─── Raw data
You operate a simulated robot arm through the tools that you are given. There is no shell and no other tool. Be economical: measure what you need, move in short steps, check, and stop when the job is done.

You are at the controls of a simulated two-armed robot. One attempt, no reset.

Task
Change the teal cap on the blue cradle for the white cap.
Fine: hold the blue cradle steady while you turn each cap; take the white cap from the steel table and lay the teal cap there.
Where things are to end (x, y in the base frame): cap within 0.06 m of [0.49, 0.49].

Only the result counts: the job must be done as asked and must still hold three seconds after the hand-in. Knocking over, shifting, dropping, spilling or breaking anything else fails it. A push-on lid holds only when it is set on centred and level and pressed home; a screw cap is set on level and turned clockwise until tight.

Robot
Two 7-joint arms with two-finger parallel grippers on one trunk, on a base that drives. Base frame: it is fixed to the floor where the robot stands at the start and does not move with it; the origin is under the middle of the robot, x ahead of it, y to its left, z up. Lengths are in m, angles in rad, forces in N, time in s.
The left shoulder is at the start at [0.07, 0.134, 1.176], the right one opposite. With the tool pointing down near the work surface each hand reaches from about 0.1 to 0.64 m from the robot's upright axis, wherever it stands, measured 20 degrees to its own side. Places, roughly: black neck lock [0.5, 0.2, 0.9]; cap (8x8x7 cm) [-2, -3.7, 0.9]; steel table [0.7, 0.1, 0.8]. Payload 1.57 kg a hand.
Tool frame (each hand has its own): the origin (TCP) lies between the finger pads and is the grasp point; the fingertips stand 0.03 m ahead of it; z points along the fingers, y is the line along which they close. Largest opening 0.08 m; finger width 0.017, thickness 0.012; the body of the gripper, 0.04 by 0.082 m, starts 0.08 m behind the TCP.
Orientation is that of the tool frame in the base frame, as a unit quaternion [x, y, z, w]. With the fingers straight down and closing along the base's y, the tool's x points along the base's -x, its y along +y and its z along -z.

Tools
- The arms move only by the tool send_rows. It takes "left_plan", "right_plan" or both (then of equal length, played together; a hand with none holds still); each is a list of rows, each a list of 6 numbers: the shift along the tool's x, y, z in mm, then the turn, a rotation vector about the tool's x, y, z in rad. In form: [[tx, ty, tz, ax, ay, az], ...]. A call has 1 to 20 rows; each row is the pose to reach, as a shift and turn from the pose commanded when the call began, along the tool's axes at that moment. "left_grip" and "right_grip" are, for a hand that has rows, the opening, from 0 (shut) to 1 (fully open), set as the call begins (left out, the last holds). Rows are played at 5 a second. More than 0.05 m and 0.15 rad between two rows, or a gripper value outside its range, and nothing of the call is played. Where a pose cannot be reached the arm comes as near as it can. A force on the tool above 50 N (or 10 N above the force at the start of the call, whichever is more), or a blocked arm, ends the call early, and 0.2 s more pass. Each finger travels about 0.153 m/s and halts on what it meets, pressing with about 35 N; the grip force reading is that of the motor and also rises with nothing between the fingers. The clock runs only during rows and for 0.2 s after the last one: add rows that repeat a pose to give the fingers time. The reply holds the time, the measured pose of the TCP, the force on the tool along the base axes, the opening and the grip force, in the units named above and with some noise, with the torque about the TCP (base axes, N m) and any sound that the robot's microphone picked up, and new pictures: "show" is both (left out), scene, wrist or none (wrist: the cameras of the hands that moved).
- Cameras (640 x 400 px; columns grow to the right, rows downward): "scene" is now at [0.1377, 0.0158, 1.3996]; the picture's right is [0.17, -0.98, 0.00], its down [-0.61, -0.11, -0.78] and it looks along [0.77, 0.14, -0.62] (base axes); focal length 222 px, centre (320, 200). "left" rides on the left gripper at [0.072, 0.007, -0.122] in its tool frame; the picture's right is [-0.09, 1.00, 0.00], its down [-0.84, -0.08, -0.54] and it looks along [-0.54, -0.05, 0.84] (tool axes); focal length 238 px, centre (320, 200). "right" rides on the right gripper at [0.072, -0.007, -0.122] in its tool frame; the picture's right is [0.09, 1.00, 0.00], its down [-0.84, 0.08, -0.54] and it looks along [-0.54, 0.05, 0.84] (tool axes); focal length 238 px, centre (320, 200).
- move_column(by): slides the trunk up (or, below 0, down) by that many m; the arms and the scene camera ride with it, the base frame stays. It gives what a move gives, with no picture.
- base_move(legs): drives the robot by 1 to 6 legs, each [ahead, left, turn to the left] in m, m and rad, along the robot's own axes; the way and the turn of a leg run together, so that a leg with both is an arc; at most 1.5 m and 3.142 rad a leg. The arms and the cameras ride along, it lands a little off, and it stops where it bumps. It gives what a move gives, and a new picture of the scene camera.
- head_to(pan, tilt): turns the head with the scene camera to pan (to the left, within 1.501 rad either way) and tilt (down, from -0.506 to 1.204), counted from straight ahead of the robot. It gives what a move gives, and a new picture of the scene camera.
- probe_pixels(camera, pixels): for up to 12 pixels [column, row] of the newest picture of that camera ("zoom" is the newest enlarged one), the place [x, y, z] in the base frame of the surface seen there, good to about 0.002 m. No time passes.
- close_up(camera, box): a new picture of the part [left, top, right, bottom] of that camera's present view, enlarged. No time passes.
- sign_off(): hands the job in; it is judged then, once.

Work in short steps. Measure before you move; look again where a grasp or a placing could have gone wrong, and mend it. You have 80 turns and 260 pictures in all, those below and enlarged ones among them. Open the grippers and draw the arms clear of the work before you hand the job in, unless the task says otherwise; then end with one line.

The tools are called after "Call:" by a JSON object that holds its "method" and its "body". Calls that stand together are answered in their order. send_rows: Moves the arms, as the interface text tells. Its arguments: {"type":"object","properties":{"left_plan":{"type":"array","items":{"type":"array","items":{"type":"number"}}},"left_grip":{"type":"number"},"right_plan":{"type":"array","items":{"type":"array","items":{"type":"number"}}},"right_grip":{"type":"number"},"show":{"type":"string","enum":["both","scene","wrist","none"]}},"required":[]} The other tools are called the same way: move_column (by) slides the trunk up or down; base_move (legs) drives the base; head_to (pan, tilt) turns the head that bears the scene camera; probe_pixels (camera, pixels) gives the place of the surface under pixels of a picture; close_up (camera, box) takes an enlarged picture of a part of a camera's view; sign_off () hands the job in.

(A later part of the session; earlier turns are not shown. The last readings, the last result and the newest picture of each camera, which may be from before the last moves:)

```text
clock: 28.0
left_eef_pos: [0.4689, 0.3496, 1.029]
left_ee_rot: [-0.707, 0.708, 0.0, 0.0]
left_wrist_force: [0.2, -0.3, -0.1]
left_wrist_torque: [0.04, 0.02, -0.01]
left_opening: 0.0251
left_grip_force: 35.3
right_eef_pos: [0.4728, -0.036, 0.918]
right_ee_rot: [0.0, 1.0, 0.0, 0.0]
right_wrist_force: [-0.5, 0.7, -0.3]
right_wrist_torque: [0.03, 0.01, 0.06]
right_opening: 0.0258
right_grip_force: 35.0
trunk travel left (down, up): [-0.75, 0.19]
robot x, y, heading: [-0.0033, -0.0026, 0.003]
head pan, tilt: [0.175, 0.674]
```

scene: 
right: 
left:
──────
The exercise:
Write down every line of the data exactly as it appears above.

Result:
You operate a simulated robot arm through the tools that you are given. There is no shell and no other tool. Be economical: measure what you need, move in short steps, check, and stop when the job is done.

You are at the controls of a simulated two-armed robot. One attempt, no reset.

Task
Change the teal cap on the blue cradle for the white cap.
Fine: hold the blue cradle steady while you turn each cap; take the white cap from the steel table and lay the teal cap there.
Where things are to end (x, y in the base frame): cap within 0.06 m of [0.49, 0.49].

Only the result counts: the job must be done as asked and must still hold three seconds after the hand-in. Knocking over, shifting, dropping, spilling or breaking anything else fails it. A push-on lid holds only when it is set on centred and level and pressed home; a screw cap is set on level and turned clockwise until tight.

Robot
Two 7-joint arms with two-finger parallel grippers on one trunk, on a base that drives. Base frame: it is fixed to the floor where the robot stands at the start and does not move with it; the origin is under the middle of the robot, x ahead of it, y to its left, z up. Lengths are in m, angles in rad, forces in N, time in s.
The left shoulder is at the start at [0.07, 0.134, 1.176], the right one opposite. With the tool pointing down near the work surface each hand reaches from about 0.1 to 0.64 m from the robot's upright axis, wherever it stands, measured 20 degrees to its own side. Places, roughly: black neck lock [0.5, 0.2, 0.9]; cap (8x8x7 cm) [-2, -3.7, 0.9]; steel table [0.7, 0.1, 0.8]. Payload 1.57 kg a hand.
Tool frame (each hand has its own): the origin (TCP) lies between the finger pads and is the grasp point; the fingertips stand 0.03 m ahead of it; z points along the fingers, y is the line along which they close. Largest opening 0.08 m; finger width 0.017, thickness 0.012; the body of the gripper, 0.04 by 0.082 m, starts 0.08 m behind the TCP.
Orientation is that of the tool frame in the base frame, as a unit quaternion [x, y, z, w]. With the fingers straight down and closing along the base's y, the tool's x points along the base's -x, its y along +y and its z along -z.

Tools
- The arms move only by the tool send_rows. It takes "left_plan", "right_plan" or both (then of equal length, played together; a hand with none holds still); each is a list of rows, each a list of 6 numbers: the shift along the tool's x, y, z in mm, then the turn, a rotation vector about the tool's x, y, z in rad. In form: [[tx, ty, tz, ax, ay, az], ...]. A call has 1 to 20 rows; each row is the pose to reach, as a shift and turn from the pose commanded when the call began, along the tool's axes at that moment. "left_grip" and "right_grip" are, for a hand that has rows, the opening, from 0 (shut) to 1 (fully open), set as the call begins (left out, the last holds). Rows are played at 5 a second. More than 0.05 m and 0.15 rad between two rows, or a gripper value outside its range, and nothing of the call is played. Where a pose cannot be reached the arm comes as near as it can. A force on the tool above 50 N (or 10 N above the force at the start of the call, whichever is more), or a blocked arm, ends the call early, and 0.2 s more pass. Each finger travels about 0.153 m/s and halts on what it meets, pressing with about 35 N; the grip force reading is that of the motor and also rises with nothing between the fingers. The clock runs only during rows and for 0.2 s after the last one: add rows that repeat a pose to give the fingers time. The reply holds the time, the measured pose of the TCP, the force on the tool along the base axes, the opening and the grip force, in the units named above and with some noise, with the torque about the TCP (base axes, N m) and any sound that the robot's microphone picked up, and new pictures: "show" is both (left out), scene, wrist or none (wrist: the cameras of the hands that moved).
- Cameras (640 x 400 px; columns grow to the right, rows downward): "scene" is now at [0.1377, 0.0158, 1.3996]; the picture's right is [0.17, -0.98, 0.00], its down [-0.61, -0.11, -0.78] and it looks along [0.77, 0.14, -0.62] (base axes); focal length 222 px, centre (320, 200). "left" rides on the left gripper at [0.072, 0.007, -0.122] in its tool frame; the picture's right is [-0.09, 1.00, 0.00], its down [-0.84, -0.08, -0.54] and it looks along [-0.54, -0.05, 0.84] (tool axes); focal length 238 px, centre (320, 200). "right" rides on the right gripper at [0.072, -0.007, -0.122] in its tool frame; the picture's right is [0.09, 1.00, 0.00], its down [-0.84, 0.08, -0.54] and it looks along [-0.54, 0.05, 0.84] (tool axes); focal length 238 px, centre (320, 200).
- move_column(by): slides the trunk up (or, below 0, down) by that many m; the arms and the scene camera ride with it, the base frame stays. It gives what a move gives, with no picture.
- base_move(legs): drives the robot by 1 to 6 legs, each [ahead, left, turn to the left] in m, m and rad, along the robot's own axes; the way and the turn of a leg run together, so that a leg with both is an arc; at most 1.5 m and 3.142 rad a leg. The arms and the cameras ride along, it lands a little off, and it stops where it bumps. It gives what a move gives, and a new picture of the scene camera.
- head_to(pan, tilt): turns the head with the scene camera to pan (to the left, within 1.501 rad either way) and tilt (down, from -0.506 to 1.204), counted from straight ahead of the robot. It gives what a move gives, and a new picture of the scene camera.
- probe_pixels(camera, pixels): for up to 12 pixels [column, row] of the newest picture of that camera ("zoom" is the newest enlarged one), the place [x, y, z] in the base frame of the surface seen there, good to about 0.002 m. No time passes.
- close_up(camera, box): a new picture of the part [left, top, right, bottom] of that camera's present view, enlarged. No time passes.
- sign_off(): hands the job in; it is judged then, once.

Work in short steps. Measure before you move; look again where a grasp or a placing could have gone wrong, and mend it. You have 80 turns and 260 pictures in all, those below and enlarged ones among them. Open the grippers and draw the arms clear of the work before you hand the job in, unless the task says otherwise; then end with one line.

The tools are called after "Call:" by a JSON object that holds its "method" and its "body". Calls that stand together are answered in their order. send_rows: Moves the arms, as the interface text tells. Its arguments: {"type":"object","properties":{"left_plan":{"type":"array","items":{"type":"array","items":{"type":"number"}}},"left_grip":{"type":"number"},"right_plan":{"type":"array","items":{"type":"array","items":{"type":"number"}}},"right_grip":{"type":"number"},"show":{"type":"string","enum":["both","scene","wrist","none"]}},"required":[]} The other tools are called the same way: move_column (by) slides the trunk up or down; base_move (legs) drives the base; head_to (pan, tilt) turns the head that bears the scene camera; probe_pixels (camera, pixels) gives the place of the surface under pixels of a picture; close_up (camera, box) takes an enlarged picture of a part of a camera's view; sign_off () hands the job in.

(A later part of the session; earlier turns are not shown. The last readings, the last result and the newest picture of each camera, which may be from before the last moves:)

```text
clock: 28.0
left_eef_pos: [0.4689, 0.3496, 1.029]
left_ee_rot: [-0.707, 0.708, 0.0, 0.0]
left_wrist_force: [0.2, -0.3, -0.1]
left_wrist_torque: [0.04, 0.02, -0.01]
left_opening: 0.0251
left_grip_force: 35.3
right_eef_pos: [0.4728, -0.036, 0.918]
right_ee_rot: [0.0, 1.0, 0.0, 0.0]
right_wrist_force: [-0.5, 0.7, -0.3]
right_wrist_torque: [0.03, 0.01, 0.06]
right_opening: 0.0258
right_grip_force: 35.0
trunk travel left (down, up): [-0.75, 0.19]
robot x, y, heading: [-0.0033, -0.0026, 0.003]
head pan, tilt: [0.175, 0.674]
```

scene: 
right: 
left:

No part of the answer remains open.